» **THE REQUEST**
Determine how many lines include "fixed". Give the number and nothing else.

» **STORED DATA**
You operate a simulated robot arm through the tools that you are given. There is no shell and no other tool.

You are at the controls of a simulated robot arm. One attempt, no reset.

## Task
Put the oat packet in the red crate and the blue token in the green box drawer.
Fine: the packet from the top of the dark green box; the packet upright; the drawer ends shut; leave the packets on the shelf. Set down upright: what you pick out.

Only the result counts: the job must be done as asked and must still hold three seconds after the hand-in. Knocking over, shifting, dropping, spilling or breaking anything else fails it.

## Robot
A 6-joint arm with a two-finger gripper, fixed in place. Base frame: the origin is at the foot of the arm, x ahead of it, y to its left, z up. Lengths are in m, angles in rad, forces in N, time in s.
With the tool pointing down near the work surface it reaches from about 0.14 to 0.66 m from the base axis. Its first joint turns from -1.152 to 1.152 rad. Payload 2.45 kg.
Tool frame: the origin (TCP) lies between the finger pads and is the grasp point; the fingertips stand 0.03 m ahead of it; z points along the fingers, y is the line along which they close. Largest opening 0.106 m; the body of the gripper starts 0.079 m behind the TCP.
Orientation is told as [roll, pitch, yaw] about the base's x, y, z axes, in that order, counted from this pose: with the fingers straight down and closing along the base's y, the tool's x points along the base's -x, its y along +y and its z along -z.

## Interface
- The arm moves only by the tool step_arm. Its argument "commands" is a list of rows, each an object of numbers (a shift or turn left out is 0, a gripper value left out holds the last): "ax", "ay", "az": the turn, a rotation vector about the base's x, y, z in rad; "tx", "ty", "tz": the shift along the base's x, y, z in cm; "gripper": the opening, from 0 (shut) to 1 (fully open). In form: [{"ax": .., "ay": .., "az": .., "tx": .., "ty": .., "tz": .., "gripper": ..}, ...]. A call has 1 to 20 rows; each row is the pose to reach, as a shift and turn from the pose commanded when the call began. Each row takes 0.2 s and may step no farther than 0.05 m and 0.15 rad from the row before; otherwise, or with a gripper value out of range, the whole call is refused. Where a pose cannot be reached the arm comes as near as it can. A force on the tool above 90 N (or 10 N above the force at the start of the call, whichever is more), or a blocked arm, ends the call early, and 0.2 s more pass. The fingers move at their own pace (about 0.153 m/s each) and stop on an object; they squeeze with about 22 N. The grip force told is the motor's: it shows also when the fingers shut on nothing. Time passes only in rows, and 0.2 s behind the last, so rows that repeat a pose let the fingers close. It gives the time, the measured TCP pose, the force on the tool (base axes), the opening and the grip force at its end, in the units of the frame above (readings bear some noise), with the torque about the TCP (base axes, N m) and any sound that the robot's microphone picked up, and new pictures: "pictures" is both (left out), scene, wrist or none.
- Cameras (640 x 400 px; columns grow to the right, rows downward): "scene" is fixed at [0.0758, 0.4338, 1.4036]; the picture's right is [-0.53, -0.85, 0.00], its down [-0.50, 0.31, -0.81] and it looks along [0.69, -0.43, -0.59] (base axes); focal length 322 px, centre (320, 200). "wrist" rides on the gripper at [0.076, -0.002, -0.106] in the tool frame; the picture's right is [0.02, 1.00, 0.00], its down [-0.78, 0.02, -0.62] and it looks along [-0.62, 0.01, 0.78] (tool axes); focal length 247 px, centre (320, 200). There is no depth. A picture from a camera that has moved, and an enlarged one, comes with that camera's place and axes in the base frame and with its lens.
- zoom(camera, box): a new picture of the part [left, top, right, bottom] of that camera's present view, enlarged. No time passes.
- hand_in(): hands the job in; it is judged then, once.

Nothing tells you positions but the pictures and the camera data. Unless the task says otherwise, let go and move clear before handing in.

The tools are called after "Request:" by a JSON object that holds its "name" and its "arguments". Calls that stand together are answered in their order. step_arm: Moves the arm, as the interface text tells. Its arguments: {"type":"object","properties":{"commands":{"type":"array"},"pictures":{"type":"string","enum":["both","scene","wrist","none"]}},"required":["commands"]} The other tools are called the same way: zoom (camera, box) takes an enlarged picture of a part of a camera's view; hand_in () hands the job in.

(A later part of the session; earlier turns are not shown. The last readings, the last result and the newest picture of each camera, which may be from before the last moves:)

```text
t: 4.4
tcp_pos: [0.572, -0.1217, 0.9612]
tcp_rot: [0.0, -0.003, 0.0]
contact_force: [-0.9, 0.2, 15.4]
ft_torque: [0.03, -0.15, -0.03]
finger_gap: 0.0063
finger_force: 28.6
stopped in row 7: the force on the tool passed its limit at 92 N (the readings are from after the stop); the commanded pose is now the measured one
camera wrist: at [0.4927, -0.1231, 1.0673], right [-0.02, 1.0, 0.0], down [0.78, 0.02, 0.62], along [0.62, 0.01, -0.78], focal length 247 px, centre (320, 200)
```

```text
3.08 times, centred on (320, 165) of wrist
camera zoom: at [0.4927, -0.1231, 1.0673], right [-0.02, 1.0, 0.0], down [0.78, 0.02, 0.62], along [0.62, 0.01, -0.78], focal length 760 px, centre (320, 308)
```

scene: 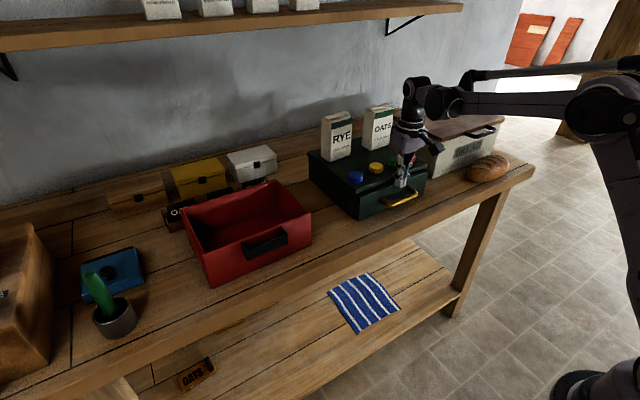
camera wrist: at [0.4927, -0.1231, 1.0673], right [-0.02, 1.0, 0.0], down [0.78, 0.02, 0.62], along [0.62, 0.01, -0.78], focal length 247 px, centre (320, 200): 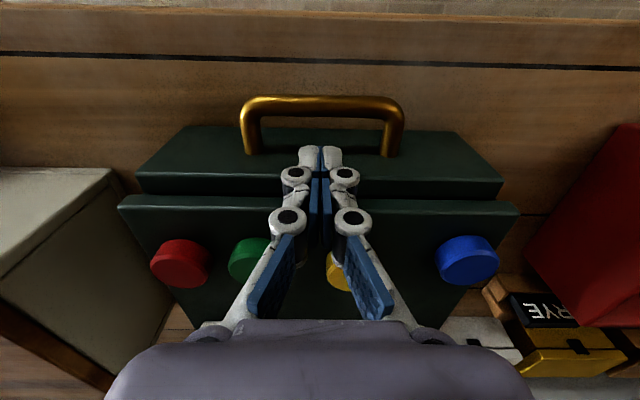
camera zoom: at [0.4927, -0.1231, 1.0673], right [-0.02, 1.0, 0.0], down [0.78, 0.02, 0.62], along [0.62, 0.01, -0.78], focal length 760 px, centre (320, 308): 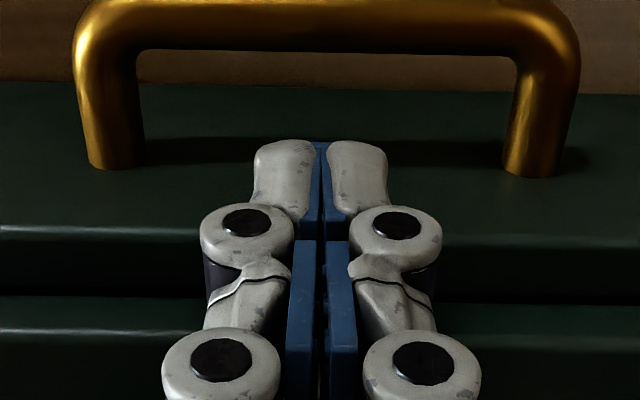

» **SOLVED PROBLEM**
2